As a few examples: She escorted a turkey onto a luxury bus and into a delicatessen. She brought a Mexican milk snake to a Chanel boutique, where she browsed snakeskin bags.
And, perhaps most remarkable, she accompanied an alpaca named Sorpresa to the historic home of the Hudson River School painter Frederic Edwin Church. It should come as no sorpresa that Sorpresa was able to enter the 19th-century building.
“Most people don’t have any idea what the law is, and they don’t want to break the law,” she said. “Of course, the only person breaking the law was me.”
“Omg,” I texted my family. “It’s in my row.”
Lo and behold, Hamlet and Ms. Peabody were in the plane’s third row, on the opposite side of the aisle. Wearing a leash and a green handkerchief, he moved carrier-free between her lap and the foot area. Ms. Peabody wrapped her pig in a blanket.
“Tell the flight attendant to reseat you,” my mother said.
“Why?” I said. “It’s cute.”
The man who was assigned to sit next to the pair seemed less enthused. He had paid an additional fee for a seat with extra space, and he refused to have a pig encroach on some of it.
Given how many people wanted to take photographs of Hamlet on her route to the gate, Ms. Peabody found it ironic to have crossed paths with this man.
“I was conveniently seated next to the one person in the entire airport, Logan Airport, who is afraid of pigs,” she said in an interview.
A flight attendant asked me and the man sitting to my right whether either of us would swap seats with him. We would receive free snack boxes, or something.
Without missing a beat, the gentleman next to me volunteered. It just so happened that he and his wife, who also offered to sit in Hamlet’s row, were interested in getting a pet pig.
Grateful for their positive attitudes, JetBlue gave them each $50 vouchers. The first man, the one who had refused to sit next to Hamlet, stewed in his new seat.
‘Hamlet the Beach Hog’
Ms. Peabody took Hamlet home from a breeder in September 2014, when he was just 3 pounds. Having lost her dog, she wasn’t ready to get another canine. It turns out her pig has many of the same qualities as dogs: He spends time outside, has a long life expectancy and can be trained.

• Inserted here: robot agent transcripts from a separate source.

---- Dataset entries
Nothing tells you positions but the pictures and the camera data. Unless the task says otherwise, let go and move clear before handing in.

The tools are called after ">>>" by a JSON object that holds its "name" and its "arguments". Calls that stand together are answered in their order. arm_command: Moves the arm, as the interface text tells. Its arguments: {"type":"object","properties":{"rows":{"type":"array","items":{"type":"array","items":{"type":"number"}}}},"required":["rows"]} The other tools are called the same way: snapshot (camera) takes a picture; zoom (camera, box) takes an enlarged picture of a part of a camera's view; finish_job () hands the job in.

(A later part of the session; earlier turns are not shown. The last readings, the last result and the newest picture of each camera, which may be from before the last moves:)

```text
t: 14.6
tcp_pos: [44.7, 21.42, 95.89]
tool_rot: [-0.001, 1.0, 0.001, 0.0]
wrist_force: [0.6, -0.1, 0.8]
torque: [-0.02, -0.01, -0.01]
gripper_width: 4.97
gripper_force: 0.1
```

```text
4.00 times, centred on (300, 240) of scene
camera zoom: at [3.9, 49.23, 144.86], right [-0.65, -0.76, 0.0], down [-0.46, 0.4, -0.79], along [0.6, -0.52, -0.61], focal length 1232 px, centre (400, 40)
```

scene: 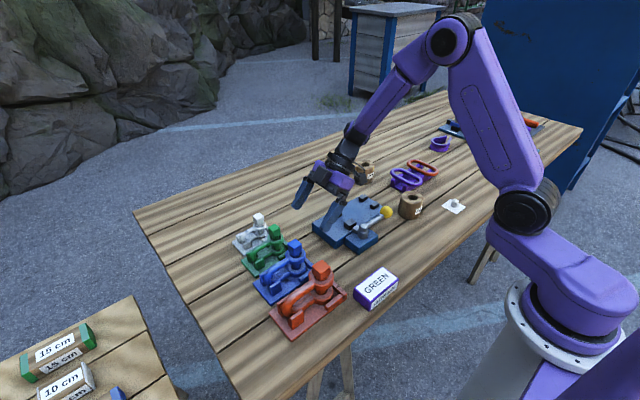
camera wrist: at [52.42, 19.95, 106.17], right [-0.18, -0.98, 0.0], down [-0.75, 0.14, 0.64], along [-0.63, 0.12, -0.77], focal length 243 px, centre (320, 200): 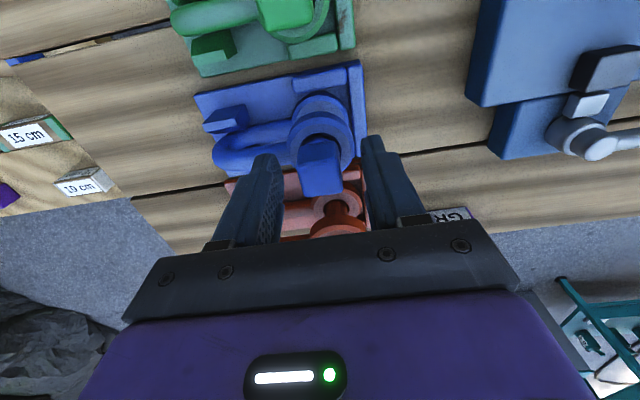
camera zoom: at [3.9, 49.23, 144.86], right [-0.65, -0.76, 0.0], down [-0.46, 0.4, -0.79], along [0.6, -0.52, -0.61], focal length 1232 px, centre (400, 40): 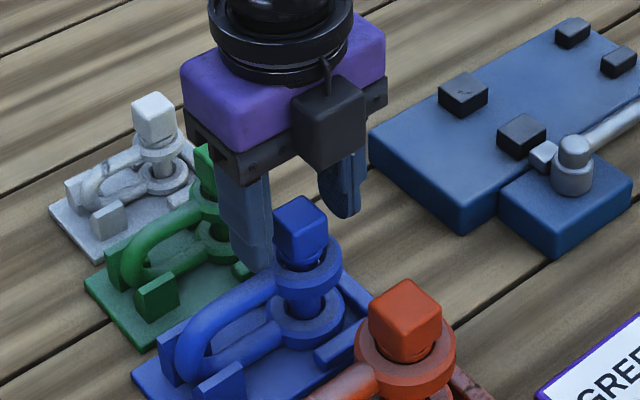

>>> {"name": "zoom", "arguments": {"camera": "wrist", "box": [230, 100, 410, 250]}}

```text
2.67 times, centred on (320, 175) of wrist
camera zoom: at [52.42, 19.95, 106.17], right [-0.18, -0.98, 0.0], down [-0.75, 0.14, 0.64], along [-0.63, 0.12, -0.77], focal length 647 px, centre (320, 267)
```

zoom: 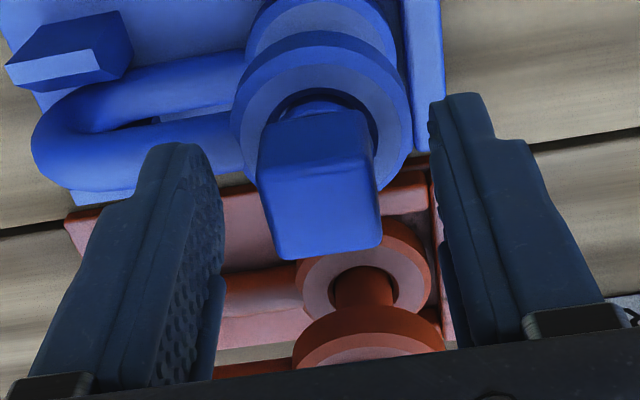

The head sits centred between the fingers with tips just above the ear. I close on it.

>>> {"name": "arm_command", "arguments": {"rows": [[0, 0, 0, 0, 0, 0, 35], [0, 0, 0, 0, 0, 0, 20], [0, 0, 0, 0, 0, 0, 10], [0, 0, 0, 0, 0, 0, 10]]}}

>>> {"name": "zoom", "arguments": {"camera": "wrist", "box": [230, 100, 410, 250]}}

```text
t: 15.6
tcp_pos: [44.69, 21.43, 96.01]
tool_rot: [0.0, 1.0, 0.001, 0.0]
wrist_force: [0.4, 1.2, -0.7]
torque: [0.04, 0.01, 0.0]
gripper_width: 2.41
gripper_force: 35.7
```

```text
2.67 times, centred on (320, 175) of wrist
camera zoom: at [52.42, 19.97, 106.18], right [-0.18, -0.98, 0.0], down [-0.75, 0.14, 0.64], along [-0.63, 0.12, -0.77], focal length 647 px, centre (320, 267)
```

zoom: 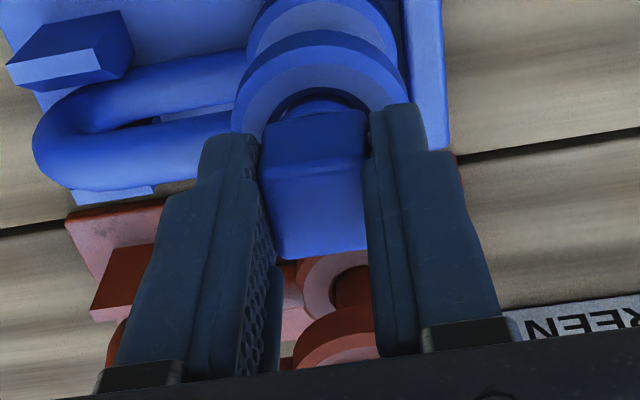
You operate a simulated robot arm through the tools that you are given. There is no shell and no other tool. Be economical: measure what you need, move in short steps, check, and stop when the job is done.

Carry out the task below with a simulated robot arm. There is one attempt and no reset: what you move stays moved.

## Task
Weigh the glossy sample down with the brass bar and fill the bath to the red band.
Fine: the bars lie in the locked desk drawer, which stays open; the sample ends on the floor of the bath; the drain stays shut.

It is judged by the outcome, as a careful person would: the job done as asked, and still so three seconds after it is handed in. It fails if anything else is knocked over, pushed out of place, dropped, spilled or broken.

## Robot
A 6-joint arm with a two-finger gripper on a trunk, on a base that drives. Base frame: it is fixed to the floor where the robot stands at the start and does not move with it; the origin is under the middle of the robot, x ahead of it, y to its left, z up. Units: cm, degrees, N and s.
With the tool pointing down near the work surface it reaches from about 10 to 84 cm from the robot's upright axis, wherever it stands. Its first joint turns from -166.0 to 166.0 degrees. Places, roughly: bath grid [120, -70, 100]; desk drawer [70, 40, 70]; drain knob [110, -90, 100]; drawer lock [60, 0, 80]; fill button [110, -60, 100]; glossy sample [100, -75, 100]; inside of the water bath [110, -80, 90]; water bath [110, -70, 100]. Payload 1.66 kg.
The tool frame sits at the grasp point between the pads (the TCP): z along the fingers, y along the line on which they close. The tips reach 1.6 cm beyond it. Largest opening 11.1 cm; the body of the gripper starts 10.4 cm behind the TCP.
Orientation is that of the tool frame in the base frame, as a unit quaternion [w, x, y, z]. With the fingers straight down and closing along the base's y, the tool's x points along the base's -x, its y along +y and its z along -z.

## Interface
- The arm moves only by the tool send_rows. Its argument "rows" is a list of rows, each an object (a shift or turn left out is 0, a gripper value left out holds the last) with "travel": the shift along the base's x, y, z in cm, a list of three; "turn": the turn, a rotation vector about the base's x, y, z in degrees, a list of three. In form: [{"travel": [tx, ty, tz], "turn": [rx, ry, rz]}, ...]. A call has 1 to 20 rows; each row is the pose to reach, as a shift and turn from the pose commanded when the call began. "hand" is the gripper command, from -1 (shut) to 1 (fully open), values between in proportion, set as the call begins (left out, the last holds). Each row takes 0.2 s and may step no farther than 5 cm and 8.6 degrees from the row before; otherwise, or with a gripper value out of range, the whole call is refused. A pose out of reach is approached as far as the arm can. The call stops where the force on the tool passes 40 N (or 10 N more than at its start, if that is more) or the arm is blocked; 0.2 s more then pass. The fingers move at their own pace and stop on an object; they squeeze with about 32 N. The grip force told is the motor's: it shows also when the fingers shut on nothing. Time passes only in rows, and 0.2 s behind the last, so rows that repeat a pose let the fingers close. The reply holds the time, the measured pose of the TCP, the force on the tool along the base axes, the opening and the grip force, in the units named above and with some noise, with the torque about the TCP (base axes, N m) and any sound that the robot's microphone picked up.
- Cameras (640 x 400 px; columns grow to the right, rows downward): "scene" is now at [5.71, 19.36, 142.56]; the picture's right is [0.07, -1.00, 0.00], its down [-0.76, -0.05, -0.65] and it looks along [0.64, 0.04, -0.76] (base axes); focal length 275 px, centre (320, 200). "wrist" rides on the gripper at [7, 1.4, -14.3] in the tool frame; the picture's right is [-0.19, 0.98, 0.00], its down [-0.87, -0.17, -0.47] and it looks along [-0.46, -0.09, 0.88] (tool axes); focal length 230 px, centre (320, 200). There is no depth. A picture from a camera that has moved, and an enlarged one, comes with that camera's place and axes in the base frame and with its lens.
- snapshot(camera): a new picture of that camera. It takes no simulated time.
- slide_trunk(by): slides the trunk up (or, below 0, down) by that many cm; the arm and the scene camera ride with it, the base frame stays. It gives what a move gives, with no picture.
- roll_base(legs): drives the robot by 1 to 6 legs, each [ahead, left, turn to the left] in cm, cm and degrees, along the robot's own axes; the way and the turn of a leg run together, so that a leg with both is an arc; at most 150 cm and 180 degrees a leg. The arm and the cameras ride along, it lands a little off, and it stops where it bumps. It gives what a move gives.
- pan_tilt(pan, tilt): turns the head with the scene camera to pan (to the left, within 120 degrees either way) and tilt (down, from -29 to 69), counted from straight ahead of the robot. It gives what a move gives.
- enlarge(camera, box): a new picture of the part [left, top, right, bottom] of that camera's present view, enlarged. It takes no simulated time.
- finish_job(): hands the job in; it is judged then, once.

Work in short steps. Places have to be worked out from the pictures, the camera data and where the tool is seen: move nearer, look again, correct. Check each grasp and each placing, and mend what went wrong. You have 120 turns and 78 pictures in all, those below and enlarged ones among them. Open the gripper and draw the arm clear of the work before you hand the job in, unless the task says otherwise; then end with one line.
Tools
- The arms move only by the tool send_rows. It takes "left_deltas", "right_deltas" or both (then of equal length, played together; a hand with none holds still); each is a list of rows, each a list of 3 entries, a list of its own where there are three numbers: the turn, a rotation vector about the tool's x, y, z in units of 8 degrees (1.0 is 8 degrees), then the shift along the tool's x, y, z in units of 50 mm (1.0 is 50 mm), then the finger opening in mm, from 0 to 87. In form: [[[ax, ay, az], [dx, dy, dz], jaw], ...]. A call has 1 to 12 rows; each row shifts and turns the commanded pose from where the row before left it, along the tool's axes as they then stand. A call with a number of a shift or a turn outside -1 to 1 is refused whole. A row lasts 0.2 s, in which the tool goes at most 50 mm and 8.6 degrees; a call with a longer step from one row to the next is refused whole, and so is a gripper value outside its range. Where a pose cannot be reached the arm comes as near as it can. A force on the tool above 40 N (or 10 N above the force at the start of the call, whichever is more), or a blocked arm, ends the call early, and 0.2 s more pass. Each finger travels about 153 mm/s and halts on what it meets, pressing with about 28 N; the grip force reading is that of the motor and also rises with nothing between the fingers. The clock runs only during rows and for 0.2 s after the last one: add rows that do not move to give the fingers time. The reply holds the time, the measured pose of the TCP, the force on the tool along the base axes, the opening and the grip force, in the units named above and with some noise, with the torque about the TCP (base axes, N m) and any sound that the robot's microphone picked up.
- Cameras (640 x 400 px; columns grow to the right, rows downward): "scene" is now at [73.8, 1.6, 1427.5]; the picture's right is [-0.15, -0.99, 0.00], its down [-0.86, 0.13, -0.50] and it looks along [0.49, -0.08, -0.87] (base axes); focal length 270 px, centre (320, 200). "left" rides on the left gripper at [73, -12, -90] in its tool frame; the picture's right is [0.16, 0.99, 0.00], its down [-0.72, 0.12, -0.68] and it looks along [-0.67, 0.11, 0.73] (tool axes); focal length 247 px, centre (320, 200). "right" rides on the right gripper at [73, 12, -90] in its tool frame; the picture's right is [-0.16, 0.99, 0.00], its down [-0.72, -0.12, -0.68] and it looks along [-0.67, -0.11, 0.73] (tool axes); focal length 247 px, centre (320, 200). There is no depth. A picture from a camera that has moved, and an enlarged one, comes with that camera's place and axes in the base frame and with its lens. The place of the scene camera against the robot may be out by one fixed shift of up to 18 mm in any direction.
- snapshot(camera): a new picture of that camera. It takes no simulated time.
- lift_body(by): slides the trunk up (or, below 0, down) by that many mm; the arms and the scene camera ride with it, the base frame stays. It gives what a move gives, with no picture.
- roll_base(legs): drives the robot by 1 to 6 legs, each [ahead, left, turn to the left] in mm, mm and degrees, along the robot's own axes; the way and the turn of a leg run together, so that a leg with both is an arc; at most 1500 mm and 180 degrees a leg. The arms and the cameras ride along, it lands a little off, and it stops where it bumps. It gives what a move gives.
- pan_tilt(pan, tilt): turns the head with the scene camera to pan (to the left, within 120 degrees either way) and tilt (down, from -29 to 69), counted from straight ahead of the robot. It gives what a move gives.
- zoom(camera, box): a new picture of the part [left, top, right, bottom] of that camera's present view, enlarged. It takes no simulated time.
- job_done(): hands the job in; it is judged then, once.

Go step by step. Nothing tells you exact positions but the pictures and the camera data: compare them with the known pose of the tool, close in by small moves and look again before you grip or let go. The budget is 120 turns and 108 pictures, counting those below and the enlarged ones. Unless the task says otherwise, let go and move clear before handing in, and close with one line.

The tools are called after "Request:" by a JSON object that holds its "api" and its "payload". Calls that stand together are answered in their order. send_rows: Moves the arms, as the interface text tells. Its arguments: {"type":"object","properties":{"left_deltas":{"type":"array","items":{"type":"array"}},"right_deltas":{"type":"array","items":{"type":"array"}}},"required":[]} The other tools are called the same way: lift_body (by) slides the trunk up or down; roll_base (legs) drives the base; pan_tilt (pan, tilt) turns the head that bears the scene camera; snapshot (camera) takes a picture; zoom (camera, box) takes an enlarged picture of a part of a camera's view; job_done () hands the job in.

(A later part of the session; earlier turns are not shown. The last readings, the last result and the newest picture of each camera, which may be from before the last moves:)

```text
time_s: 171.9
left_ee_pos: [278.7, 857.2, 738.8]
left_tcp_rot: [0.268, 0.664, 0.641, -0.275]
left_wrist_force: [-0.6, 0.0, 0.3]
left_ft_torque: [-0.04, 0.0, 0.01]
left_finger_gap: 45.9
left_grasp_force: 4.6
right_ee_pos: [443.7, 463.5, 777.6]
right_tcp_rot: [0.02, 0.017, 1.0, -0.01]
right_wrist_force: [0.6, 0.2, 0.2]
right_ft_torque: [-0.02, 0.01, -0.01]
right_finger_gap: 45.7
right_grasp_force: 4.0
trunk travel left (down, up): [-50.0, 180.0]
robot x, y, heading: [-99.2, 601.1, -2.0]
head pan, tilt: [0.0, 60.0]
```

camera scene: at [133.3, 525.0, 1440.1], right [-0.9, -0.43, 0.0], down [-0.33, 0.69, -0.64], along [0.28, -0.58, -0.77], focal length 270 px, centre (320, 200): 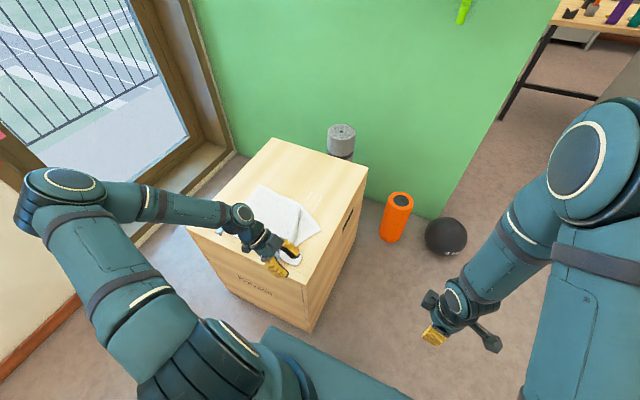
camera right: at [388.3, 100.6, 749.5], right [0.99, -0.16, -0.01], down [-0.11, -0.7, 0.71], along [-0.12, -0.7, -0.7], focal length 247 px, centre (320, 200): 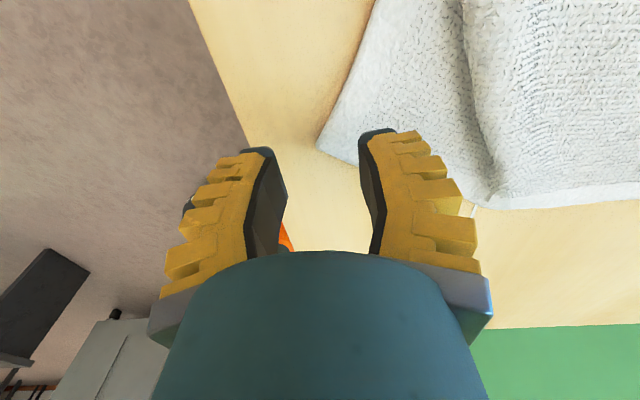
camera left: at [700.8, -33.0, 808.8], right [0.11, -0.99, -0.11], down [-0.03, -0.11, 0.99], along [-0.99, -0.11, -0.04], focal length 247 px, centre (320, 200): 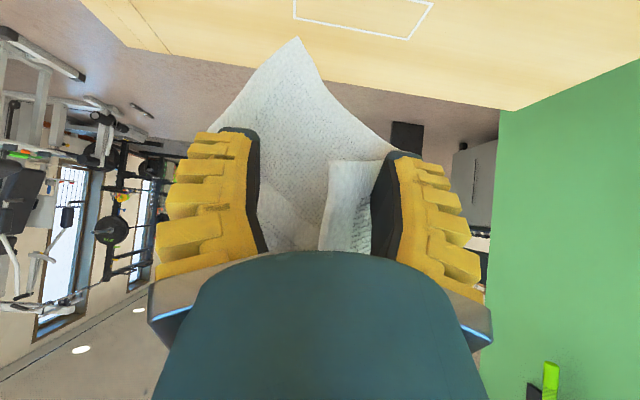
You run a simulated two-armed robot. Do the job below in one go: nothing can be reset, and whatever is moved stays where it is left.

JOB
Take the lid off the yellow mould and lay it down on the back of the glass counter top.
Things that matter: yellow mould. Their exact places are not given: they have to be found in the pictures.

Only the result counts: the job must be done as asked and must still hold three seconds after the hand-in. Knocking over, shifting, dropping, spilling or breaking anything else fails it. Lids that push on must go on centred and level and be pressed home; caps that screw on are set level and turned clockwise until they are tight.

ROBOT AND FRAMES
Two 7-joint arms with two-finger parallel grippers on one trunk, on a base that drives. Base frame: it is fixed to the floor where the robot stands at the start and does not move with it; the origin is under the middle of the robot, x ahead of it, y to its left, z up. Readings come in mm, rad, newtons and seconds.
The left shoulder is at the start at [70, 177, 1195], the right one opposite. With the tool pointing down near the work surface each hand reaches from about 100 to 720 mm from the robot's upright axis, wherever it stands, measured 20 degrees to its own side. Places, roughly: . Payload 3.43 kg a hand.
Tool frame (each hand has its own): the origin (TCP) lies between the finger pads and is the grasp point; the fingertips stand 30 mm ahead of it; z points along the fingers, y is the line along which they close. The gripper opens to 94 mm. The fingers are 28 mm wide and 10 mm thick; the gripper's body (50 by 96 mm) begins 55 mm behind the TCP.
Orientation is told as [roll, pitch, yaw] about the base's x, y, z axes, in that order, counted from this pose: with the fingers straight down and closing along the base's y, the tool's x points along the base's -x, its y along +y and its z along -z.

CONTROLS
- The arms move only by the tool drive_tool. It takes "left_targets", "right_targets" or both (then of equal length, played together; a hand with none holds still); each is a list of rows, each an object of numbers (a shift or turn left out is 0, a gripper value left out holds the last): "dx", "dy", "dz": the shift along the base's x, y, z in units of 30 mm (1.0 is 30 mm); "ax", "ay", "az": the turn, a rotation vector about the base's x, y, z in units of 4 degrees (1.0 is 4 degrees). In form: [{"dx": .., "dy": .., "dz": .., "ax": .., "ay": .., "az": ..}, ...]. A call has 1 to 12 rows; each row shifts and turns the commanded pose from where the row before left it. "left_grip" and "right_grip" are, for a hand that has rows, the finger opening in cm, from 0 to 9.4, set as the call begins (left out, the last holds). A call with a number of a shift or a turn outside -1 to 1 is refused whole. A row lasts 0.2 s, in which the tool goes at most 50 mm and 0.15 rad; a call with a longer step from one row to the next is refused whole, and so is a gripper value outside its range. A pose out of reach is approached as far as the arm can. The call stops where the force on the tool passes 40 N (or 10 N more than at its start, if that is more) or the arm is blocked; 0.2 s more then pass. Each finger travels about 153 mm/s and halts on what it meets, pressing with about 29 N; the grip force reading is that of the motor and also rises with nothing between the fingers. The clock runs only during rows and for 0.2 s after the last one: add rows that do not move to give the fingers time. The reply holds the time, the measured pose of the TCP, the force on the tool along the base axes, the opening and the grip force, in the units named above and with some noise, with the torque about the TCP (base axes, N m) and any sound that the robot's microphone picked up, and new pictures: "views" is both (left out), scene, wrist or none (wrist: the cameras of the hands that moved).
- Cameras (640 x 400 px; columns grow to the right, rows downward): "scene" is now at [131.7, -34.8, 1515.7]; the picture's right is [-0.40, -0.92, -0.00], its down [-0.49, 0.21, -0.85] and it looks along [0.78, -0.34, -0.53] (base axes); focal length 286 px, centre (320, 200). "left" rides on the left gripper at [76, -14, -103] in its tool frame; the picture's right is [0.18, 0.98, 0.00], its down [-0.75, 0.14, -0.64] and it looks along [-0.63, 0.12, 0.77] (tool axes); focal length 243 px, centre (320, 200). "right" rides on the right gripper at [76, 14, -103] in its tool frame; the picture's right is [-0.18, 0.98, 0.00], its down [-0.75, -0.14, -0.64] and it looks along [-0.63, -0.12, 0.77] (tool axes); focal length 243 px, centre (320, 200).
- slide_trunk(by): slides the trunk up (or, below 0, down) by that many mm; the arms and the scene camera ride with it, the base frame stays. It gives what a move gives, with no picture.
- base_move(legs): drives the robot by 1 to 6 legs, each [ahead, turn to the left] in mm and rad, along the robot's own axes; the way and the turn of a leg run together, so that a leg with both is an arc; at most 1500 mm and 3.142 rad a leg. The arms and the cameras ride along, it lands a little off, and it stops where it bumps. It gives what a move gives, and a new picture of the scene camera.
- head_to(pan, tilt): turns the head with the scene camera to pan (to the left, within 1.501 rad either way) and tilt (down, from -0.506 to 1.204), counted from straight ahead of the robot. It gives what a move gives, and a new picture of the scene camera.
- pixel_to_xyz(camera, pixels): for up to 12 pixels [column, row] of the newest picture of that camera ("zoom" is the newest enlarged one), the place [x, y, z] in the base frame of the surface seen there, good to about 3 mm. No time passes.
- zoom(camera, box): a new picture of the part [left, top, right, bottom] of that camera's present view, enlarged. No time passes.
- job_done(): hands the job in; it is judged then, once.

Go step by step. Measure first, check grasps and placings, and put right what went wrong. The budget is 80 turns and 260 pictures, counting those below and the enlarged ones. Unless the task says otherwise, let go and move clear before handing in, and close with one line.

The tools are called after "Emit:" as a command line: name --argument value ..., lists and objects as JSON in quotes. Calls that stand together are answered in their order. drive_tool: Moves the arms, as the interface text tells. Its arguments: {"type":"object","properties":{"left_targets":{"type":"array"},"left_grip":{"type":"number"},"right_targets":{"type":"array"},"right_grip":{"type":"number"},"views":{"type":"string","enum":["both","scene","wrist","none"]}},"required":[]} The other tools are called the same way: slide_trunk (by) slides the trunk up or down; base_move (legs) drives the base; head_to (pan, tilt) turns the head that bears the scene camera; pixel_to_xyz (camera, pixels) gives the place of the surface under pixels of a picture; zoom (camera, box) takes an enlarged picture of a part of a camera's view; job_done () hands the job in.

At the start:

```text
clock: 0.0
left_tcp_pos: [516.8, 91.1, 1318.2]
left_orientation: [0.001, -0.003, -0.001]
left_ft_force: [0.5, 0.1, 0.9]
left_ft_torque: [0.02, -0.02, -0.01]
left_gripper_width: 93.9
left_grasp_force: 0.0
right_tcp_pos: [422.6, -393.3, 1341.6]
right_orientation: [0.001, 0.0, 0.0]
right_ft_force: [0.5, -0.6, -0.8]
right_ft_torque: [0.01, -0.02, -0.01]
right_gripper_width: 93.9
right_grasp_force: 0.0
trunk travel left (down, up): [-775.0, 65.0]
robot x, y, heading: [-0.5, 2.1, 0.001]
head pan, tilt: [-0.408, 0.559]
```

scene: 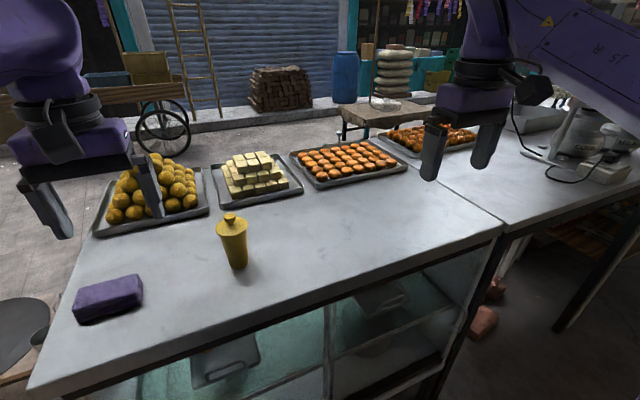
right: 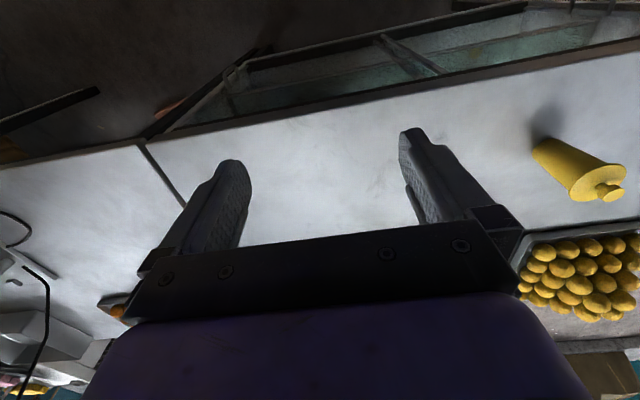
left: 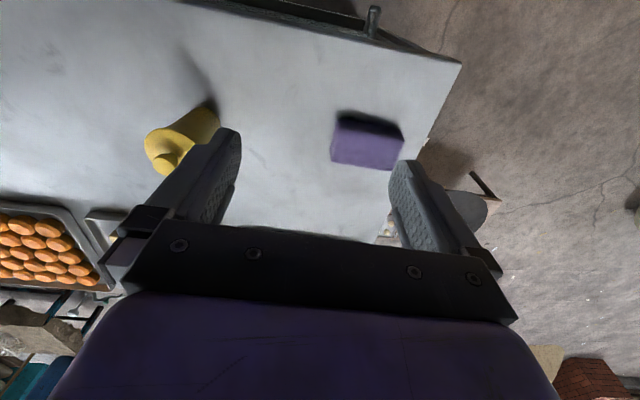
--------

When he was a piglet, Ms. Peabody, a bartender, trained Hamlet to be a therapy animal. She wanted to give him a role distinctive from her dog’s. “I wanted to make him different and do something different with him,” she said. “I didn’t think we were going to fly when we first did it.” Hamlet, who was certified as an ESA last summer, has spent time at walk-in clinics and senior homes in New Hampshire, where Ms. Peabody lived before moving to St. Thomas a few months ago.
Perhaps the experience has rubbed off onto his travel skills. Hamlet, who is on Instagram (@hamlet_the_beach_hog), has been trained not to relieve himself on a plane.
“So far, so good. He hasn’t done it yet,” she said. “At this point, to be honest, I trust him. I definitely do. He’s a good pig.”
He has that self-control despite drinking half a beer before flights. It helps him relax, and he prefers Budweiser.
“He sleeps really well on planes. He’s extremely well behaved,” Ms. Peabody said.
But not all ESAs are well-trained, and that’s where the friction arises. In November 2014, a disruptive pig and handler were removed from a U.S. Airways flight after the animal defecated in the aisle.
“I don’t think it’s fair, but I know that it happens. And I guess you can tell the difference in the ones that should be doing it and the ones that shouldn’t be,” Ms. Peabody said.
Looking back now on the text messages I sent to my family, I observe my own growing empathy toward Hamlet. Of watching him eat Cheerios off the ground: “Probably cleaning it better than they usually do.” Of an unfortunate, last-minute addition to my row: “Now there’s a woman with a cough next to me,” I said.
“I’d prefer the pig,” I wrote. “Too bad their row is full.”